» Written request:
The lines from the top of the material through the line with "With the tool" are to be set down exactly. Leave the pictures out. Put each line that is not blank into a JSON list as a string.

-- BEGIN Records provided --

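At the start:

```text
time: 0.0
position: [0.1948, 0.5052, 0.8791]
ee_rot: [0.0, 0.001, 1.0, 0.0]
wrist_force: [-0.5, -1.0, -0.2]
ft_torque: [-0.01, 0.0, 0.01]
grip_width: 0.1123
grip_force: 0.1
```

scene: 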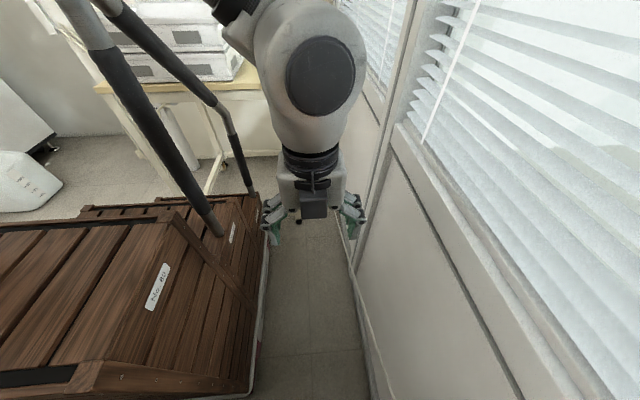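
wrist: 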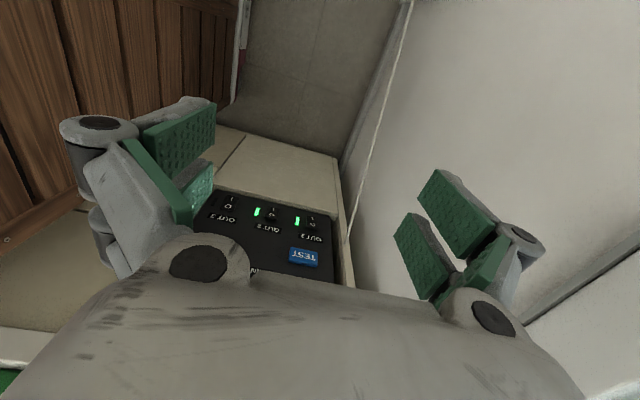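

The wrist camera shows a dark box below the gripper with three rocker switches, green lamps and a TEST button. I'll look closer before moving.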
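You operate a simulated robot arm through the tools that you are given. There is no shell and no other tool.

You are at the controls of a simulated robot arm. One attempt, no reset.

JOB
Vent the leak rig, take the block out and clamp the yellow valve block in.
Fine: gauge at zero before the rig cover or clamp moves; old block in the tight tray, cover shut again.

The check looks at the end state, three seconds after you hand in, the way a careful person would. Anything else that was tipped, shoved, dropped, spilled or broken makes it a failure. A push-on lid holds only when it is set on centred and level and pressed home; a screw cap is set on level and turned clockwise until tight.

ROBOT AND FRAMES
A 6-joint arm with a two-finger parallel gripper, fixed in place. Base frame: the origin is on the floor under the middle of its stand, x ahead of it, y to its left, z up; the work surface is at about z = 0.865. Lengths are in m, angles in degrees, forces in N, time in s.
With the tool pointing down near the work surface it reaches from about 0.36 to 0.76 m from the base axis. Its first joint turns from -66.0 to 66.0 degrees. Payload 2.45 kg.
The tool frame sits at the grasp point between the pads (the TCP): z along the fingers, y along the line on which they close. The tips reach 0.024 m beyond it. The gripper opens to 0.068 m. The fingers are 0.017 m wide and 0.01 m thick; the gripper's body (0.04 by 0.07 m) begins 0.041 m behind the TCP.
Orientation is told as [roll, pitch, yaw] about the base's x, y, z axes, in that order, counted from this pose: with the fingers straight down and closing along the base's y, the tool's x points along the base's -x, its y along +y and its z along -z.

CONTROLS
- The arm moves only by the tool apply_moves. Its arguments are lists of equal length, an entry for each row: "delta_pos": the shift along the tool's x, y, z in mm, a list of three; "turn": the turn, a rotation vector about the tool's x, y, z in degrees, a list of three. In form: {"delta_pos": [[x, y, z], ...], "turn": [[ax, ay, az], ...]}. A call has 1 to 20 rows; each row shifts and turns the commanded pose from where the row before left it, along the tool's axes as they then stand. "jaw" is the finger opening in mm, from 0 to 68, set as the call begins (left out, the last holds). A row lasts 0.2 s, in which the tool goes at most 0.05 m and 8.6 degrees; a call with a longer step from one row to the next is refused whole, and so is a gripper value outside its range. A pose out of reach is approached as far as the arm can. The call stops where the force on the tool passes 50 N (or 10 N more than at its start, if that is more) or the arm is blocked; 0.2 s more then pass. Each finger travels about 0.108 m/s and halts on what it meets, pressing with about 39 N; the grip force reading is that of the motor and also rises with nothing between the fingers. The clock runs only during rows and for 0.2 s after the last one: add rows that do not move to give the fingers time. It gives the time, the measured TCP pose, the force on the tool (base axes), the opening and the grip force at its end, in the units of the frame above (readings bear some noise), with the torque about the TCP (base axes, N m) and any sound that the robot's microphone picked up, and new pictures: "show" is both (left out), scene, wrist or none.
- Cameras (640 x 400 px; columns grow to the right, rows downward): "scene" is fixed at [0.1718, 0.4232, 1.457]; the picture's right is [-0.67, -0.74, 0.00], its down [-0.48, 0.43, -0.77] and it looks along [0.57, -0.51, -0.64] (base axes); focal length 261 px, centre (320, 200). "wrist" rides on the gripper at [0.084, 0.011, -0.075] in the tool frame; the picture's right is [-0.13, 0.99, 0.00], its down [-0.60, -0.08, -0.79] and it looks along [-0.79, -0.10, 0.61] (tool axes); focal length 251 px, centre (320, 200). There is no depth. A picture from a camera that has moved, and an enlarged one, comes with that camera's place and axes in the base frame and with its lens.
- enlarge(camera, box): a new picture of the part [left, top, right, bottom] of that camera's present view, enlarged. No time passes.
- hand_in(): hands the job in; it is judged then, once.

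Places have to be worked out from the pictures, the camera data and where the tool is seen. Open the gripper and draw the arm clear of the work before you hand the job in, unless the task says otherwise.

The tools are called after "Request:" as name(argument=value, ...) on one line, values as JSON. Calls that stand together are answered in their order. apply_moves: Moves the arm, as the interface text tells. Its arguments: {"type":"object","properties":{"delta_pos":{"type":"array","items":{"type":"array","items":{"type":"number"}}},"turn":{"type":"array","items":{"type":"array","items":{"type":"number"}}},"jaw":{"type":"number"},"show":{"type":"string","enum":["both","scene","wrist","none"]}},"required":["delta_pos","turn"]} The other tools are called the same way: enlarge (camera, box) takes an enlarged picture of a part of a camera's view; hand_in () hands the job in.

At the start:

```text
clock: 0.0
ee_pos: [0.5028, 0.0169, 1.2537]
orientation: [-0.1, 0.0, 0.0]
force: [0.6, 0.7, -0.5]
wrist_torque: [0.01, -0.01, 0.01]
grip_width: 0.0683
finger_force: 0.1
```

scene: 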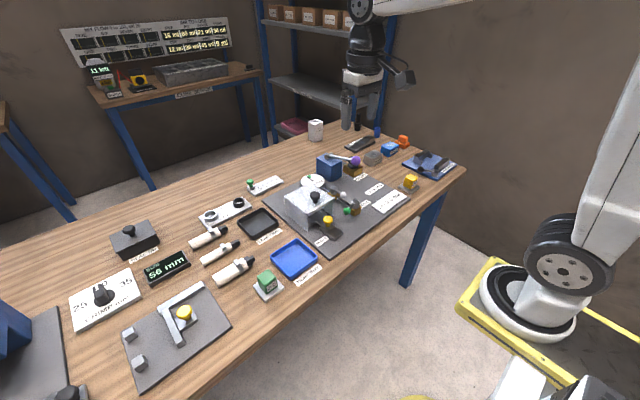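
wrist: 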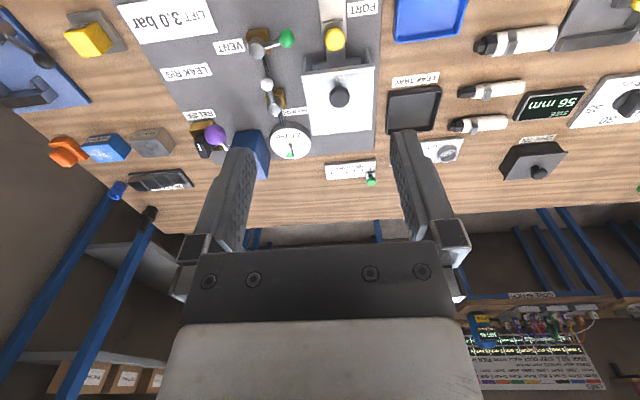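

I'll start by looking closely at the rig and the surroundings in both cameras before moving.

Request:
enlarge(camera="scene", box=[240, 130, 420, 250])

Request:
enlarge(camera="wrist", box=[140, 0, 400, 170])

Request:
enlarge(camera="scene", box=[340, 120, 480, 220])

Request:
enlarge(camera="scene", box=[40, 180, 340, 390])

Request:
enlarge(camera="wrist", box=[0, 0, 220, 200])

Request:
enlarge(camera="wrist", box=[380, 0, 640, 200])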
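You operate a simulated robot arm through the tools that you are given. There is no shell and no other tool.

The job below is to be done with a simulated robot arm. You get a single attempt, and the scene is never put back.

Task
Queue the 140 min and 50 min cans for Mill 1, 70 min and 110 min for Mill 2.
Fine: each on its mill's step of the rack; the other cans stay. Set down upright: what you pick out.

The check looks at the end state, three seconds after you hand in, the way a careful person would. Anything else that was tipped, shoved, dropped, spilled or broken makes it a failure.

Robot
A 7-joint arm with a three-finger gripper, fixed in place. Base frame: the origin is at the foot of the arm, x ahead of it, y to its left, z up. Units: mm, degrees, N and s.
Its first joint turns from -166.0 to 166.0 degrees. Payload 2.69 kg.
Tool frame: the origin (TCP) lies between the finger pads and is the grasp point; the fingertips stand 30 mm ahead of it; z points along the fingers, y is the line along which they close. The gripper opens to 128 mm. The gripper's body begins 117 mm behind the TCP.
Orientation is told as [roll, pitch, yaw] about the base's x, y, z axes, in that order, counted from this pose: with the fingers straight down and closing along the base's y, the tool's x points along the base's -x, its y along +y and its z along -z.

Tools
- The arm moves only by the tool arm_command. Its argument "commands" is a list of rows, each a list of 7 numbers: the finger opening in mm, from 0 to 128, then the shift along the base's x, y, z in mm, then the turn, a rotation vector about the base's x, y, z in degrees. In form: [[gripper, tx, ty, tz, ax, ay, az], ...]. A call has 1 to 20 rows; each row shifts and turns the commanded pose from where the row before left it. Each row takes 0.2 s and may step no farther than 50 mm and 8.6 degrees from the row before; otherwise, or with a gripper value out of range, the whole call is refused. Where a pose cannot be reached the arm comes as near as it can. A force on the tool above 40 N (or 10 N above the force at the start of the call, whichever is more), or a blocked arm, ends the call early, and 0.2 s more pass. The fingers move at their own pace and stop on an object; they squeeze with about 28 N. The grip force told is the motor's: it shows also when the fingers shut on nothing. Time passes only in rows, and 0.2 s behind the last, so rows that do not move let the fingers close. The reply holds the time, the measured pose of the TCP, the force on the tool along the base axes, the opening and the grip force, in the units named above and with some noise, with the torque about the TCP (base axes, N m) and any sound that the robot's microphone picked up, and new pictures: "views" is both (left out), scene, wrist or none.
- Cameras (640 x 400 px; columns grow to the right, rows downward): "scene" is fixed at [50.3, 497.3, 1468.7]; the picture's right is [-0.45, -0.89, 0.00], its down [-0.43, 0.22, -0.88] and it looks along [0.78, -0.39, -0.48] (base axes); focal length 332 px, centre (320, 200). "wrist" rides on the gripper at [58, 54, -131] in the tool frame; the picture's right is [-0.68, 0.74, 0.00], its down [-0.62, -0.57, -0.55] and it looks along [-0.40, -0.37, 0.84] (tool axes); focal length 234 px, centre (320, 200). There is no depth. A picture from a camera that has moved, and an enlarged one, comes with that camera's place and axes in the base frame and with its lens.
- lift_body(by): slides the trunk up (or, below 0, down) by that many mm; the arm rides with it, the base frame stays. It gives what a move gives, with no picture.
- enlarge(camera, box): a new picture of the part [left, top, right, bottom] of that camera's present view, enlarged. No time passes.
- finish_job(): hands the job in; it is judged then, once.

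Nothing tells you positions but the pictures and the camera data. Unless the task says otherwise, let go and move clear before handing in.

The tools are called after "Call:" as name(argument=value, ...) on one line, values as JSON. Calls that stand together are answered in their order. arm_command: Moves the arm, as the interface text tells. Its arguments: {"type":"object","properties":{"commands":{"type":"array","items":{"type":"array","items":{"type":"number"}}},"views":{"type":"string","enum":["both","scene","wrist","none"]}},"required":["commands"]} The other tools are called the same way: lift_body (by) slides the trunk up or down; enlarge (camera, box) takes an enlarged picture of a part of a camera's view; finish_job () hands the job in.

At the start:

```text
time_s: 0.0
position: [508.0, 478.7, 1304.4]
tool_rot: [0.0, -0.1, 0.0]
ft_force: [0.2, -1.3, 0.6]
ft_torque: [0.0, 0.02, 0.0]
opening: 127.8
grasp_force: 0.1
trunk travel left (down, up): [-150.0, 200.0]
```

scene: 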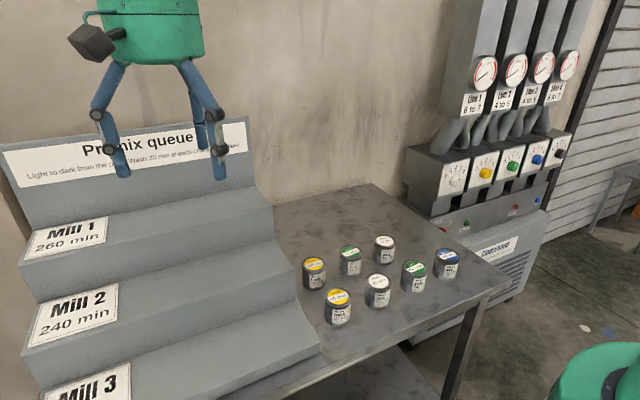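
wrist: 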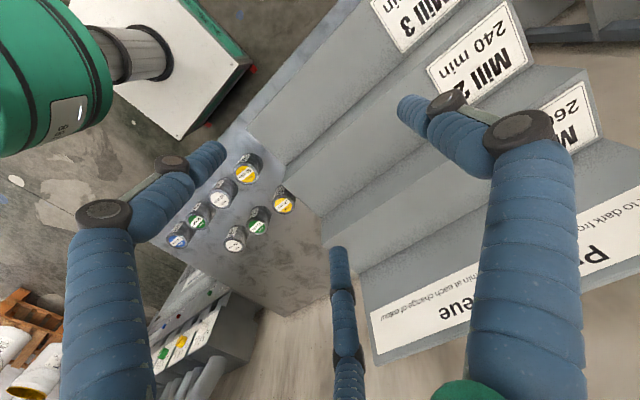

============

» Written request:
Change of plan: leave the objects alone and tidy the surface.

-- END Records provided --

» Task response:
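[
  "At the start:",
  "```text",
  "time: 0.0",
  "position: [0.1948, 0.5052, 0.8791]",
  "ee_rot: [0.0, 0.001, 1.0, 0.0]",
  "wrist_force: [-0.5, -1.0, -0.2]",
  "ft_torque: [-0.01, 0.0, 0.01]",
  "grip_width: 0.1123",
  "grip_force: 0.1",
  "```",
  "scene: ",
  "wrist: ",
  "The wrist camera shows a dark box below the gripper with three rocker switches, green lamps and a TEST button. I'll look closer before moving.",
  "You operate a simulated robot arm through the tools that you are given. There is no shell and no other tool.",
  "You are at the controls of a simulated robot arm. One attempt, no reset.",
  "JOB",
  "Vent the leak rig, take the block out and clamp the yellow valve block in.",
  "Fine: gauge at zero before the rig cover or clamp moves; old block in the tight tray, cover shut again.",
  "The check looks at the end state, three seconds after you hand in, the way a careful person would. Anything else that was tipped, shoved, dropped, spilled or broken makes it a failure. A push-on lid holds only when it is set on centred and level and pressed home; a screw cap is set on level and turned clockwise until tight.",
  "ROBOT AND FRAMES",
  "A 6-joint arm with a two-finger parallel gripper, fixed in place. Base frame: the origin is on the floor under the middle of its stand, x ahead of it, y to its left, z up; the work surface is at about z = 0.865. Lengths are in m, angles in degrees, forces in N, time in s.",
  "With the tool pointing down near the work surface it reaches from about 0.36 to 0.76 m from the base axis. Its first joint turns from -66.0 to 66.0 degrees. Payload 2.45 kg."
]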